Analisados os referidos documentos concluiu-se, que não obstante aquele Sujeito Passivo ter efectuado diversas vendas de cortiça, durante o mês de Abril de 2002, apenas emitiu uma factura, que não respeita à totalidade das mesmas.

Nesse sentido e em obediência ao determinado na Ordem de Serviço 01200600927, de 22/11/2006, efectuámos a correspondente acção inspectiva ao contribuinte J…, em resultado da qual nos cumpre informar:

1. Este Sujeito Passivo iniciou no dia 1 de Janeiro de 1986, o exercício das actividades de "Café à chávena, bebidas, sumos, cervejas e afins" e "Cortiça", sendo tributado em Imposto sobre o Rendimento das Pessoas Singulares, possuindo contabilidade regularmente organizada e encontrando-se enquadrado em Imposto sobre o Valor Acrescentado no Regime Normal Trimestral.

2. No exercício económico de 2002 emitiu as seguintes facturas:

(...)


«Imagem em texto no original»


Todas as facturas contém IVA à taxa legal

3. Tal como referimos anteriormente, na sequência de buscas efectuadas à sede da sociedade "C… Lda." foram recolhidos diversos documentos que comprovam a compra de cortiça por parte daquela empresa ao contribuinte J…, em quantidades e valores superiores ao montante por este facturado, documentos esses que passamos a indicar:

3.1. Fotocópia e duplicado do contrato de compra e venda de cortiça entre a “C…, Lda.” e J…, datado de 19 de Fevereiro de 2002, assinado por ambos, com as seguintes indicações (anexo I):

Primeira

(...)

Segunda

O preço de cada arroba de cortiça amadia é de Escudos 7.450$00...”

Terceira

(...)

Quarta

(...)

Quinta: “O pagamento será efectuado da seguinte forma: Dez milhões de escudos de sinal sendo a cortiça paga antes de levantar.”

3.2. Conta-corrente manual com indicação de “c…” e em obs. “Sr.

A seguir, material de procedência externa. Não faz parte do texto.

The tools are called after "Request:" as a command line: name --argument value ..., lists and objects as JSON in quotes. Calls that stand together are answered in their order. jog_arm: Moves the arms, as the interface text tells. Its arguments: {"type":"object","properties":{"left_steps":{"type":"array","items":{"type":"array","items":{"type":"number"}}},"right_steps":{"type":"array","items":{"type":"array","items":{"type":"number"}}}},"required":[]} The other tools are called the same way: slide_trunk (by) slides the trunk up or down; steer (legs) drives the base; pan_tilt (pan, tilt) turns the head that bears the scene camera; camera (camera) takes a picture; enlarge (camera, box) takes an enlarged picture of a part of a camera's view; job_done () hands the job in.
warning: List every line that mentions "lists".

J…”. Referente a 6 (seis) fornecimentos de cortiça, entre 15/4/02 e 20/4/02, no total de 61.190 kg(sessenta e um mil cento e noventa quilos) Anexo II);

3.2.1 Talões de pesagem processados pela “C…, Lda., aquando da entrada da cortiça nas suas instalações, em Lorosa (anexo II);

3.2.2 Venda a dinheiro correspondentes às mesmas pesagens, previamente efectuadas em Castelo Branco, nas instalações da empresa J… & F…, Lda. aquando do início do transporte da cortiça etre Castelo Branco e Lourosa (Anexo II).

4. Face ao exposto, conclui-se que o sujeito passivo J… vendeu efectivamente 63.190kg de cortiça amadia ao preço de de 37.16 (7.450) a arroba à empresa “c…, Lda. tendo, segundo o contrato, a cortiça sido “.paga antes de levantar", tendo ainda o Sujeito Passivo recebido "dez milhões de escudos de sinal" na data da celebração do mesmo -19 de Fevereiro de 2002 -, o que significa que o montante das VENDAS ascendeu a 151.589,83€ (cento e cinquenta e um mil quinhentos e oitenta e nove euros e oitenta e três cêntimos), VENDAS estas que foram omitidas na DECLARAÇÃO MODELO 3 de Imposto sobre o Rendimento das Pessoas Singulares, designadamente no ANEXO C, a que se refere o Artigo 57.°, n.° 1 deste Código, respeitante ao EXERCÍCIO ECONÓMICO de 2002 e que, por consequência não foram tributadas.

4.1 Com este procedimento infringiu o disposto na alínea b) do n.° 3 do Artigo 17.° do Código do Imposto sobre o Rendimento das Pessoas Colectivas, por remissão do Artigo 32.° do Código do Imposto sobre o Rendimento das Pessoas Singulares, dado que a sua contabilidade não reflecte todas as operações por si realizadas, por forma a permitir o apuramento correcto do lucro tributável, tal como preconiza aquele primeiro artigo.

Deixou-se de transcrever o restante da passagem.